The longleaf pine is probably one of my absolute favorite trees. That’s a bold statement for the lover of so many plants and trees, but the longleaf pine is definitely a top contender. I could write volumes on my adoration for these trees, their straw, their lumber, their ecosystem, their byproducts, and their place in Southern history, but for today, I’ll stick to another delightful attribute of the longleaf pine–their pine cones.
A good buddy of mine and his sister share this Farmer’s love for Hawkinsville, the River (that’s the Ocmulgee for those of you not from Houston or Pulaski Counties proper), and its native flora. These dear family friends are a slice of the South in general, with “good people” kind of roots on both sides and a true calling for the land. It is their beautiful land in particular where these gorgeous pine cones come from–land running the course of the Ocmulgee River, banked in longleaf stands, palmetto forests, and wax myrtle. It is families like theirs that make Hawkinsville and other small, Southern towns charming, tasteful, and classy. It has been said of their grandmother that if Hawkinsville had a queen, Mrs. Barbara would she be!
Since we grew up in a town so connected to the land, the river, and our agrarian heritage, it is no surprise that the offerings from the land influence or, more so, invade our décor. Whatever is in season is on our mantles, tables, or foyer pieces; and in the fall and into the depth of winter, nature lends us one of her truly amazing works of art and geometry for our tableaux–the longleaf pine cone.
Piled in bowls, bedecked on the mantle, peering from behind pheasants, mixed with pecans and cypress–however these pine cones are used, I am just elated to use them. Reminiscent of sunflower centers, chrysanthemum petals, and whirling tendrils, each and every cone is a unique expression of nature at her finest. The large longleaf cones are statements in and of themselves and are striking displayed en masse. Smaller cones tucked into fruit and pine needles are lovely for a January arrangement that harkens the Yule time feel but are totally apropos after New Year’s Day. The browns, greens, oranges, and reds of the fruit, foliage, and cones are remarkable against the glossy green boughs of holly and two tone magnolia as well. A cinnamon, green, coppery salmon and garnet hued combo is just luscious!

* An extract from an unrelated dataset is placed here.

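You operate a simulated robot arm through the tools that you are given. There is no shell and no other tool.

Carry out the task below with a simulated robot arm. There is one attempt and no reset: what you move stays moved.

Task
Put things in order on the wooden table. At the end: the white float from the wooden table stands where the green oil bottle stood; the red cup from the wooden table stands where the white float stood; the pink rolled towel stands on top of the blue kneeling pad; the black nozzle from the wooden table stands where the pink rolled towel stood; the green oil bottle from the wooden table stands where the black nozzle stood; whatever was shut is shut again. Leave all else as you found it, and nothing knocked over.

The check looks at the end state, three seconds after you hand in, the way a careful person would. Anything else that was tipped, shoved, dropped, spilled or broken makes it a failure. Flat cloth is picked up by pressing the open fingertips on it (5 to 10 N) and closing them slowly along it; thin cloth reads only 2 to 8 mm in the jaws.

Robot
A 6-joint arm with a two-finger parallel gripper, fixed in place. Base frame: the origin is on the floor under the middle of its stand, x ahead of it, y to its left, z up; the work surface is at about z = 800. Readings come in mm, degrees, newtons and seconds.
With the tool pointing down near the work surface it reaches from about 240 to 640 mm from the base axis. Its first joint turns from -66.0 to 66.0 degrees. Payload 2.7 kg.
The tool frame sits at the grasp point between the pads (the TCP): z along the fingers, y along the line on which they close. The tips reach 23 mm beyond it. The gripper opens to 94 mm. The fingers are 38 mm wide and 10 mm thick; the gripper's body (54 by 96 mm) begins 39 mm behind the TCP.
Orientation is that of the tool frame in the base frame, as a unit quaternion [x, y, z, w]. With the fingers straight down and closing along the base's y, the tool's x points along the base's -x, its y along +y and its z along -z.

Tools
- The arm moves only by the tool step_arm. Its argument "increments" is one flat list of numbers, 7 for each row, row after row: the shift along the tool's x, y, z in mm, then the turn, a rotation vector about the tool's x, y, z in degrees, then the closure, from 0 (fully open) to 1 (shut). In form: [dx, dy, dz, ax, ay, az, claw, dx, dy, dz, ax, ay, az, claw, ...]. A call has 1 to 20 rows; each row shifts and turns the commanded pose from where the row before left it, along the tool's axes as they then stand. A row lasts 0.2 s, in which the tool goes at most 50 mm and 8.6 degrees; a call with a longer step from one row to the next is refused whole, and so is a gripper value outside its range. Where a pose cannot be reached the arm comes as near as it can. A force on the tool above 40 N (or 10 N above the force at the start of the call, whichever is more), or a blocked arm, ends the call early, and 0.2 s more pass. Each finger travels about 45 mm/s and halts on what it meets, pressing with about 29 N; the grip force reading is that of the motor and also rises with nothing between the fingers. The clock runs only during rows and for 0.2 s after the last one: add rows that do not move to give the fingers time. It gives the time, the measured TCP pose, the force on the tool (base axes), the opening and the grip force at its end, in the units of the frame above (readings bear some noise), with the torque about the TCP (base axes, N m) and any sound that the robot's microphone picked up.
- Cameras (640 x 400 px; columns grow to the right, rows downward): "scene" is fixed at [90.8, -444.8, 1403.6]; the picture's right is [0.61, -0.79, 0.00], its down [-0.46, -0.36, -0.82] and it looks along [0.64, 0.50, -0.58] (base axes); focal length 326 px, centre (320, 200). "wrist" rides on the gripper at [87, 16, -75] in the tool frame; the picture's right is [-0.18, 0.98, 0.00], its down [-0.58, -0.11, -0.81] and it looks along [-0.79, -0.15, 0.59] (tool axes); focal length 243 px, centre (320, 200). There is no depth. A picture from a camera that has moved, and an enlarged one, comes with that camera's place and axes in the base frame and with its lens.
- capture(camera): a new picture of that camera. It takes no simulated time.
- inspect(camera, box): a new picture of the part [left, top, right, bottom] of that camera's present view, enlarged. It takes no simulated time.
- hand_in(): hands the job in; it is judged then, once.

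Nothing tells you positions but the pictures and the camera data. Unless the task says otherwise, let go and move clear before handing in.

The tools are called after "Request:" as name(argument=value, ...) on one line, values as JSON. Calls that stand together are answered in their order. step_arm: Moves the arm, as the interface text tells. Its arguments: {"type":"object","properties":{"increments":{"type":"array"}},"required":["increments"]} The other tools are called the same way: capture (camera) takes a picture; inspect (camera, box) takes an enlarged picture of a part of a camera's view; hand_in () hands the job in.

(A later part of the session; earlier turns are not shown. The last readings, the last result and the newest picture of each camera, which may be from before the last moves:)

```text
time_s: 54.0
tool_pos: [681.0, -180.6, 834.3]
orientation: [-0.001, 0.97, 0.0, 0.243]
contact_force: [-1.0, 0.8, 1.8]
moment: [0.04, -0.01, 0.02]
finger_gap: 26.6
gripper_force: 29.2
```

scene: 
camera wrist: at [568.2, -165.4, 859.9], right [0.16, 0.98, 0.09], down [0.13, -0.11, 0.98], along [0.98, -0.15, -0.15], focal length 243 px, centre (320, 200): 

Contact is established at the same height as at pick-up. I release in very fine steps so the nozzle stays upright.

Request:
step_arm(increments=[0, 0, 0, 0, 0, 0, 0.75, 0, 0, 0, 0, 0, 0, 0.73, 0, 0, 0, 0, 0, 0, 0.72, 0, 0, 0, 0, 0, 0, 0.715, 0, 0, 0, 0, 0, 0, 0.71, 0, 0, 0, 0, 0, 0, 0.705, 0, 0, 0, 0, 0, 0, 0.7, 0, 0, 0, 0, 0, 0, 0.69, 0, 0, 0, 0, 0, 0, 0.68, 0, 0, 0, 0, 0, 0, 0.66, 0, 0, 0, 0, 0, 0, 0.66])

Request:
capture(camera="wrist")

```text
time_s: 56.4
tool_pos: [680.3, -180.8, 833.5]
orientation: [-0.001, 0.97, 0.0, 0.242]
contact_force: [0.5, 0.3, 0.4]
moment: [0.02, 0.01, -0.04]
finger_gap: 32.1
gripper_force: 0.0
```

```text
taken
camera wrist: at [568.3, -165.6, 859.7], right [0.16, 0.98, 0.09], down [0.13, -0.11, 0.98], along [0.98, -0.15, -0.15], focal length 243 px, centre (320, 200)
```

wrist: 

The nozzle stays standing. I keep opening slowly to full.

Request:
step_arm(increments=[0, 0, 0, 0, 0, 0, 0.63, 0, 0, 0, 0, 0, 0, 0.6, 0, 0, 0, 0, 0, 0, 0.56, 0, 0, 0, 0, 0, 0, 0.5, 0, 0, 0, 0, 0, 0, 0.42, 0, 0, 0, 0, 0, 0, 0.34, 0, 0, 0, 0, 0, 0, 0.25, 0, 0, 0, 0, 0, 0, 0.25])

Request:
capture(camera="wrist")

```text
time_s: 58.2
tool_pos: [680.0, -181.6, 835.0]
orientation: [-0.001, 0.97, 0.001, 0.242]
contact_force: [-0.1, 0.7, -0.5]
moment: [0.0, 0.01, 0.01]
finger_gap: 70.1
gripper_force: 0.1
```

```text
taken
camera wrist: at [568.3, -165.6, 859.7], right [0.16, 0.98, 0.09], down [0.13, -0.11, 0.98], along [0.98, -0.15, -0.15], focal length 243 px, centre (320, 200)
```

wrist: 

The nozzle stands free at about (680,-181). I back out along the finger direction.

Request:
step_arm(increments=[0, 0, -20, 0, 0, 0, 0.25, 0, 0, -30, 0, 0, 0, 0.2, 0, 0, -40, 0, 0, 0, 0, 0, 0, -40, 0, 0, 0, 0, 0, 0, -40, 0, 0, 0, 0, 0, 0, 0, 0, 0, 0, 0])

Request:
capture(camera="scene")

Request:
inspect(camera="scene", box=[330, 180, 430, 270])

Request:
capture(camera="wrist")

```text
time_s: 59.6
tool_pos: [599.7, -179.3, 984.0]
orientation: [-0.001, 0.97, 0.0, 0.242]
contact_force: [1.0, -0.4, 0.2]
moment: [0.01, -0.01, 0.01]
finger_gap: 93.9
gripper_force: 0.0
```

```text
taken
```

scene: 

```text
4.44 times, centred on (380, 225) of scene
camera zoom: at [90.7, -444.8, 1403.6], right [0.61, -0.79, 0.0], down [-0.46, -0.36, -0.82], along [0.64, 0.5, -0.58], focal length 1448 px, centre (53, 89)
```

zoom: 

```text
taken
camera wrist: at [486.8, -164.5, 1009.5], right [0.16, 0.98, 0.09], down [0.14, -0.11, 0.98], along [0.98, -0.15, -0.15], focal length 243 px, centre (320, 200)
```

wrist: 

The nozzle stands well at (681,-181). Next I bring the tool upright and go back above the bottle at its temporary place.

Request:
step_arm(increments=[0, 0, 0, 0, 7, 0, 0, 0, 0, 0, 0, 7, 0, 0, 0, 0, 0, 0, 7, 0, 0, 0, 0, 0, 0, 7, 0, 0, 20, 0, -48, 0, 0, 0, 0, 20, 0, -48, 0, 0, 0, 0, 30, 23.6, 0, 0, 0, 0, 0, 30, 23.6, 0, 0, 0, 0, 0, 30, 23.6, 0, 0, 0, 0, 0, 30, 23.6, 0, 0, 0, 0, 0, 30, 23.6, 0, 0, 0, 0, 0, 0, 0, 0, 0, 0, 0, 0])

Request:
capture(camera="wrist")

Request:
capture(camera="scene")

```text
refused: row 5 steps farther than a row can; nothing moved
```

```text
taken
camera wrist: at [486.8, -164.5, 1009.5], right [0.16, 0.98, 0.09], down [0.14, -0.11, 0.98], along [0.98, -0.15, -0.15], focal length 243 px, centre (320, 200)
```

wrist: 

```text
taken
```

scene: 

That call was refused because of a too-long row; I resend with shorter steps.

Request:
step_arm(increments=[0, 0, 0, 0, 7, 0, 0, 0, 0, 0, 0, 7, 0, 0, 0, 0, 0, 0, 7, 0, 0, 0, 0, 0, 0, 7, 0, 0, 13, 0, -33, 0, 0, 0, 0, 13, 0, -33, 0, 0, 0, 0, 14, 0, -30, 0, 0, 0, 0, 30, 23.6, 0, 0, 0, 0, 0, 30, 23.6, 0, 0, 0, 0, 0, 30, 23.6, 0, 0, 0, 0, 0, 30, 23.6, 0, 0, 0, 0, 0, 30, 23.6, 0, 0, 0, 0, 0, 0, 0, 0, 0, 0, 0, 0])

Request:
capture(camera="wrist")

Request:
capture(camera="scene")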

Simply filled with pine cones, my dining room table urn makes a statement of the season and serves as a siren to those passing by to stop, take a gander, and be amazed at the utter simplicity and elegance that is a pine cone. Sirens indeed, for these icons of beauty lure me with their song of delight, beauty, and legend of their land. From this Farmer’s pine cone filled home to yours, Happy New Year, happy decorating, and happy wishes for pine cones aplenty!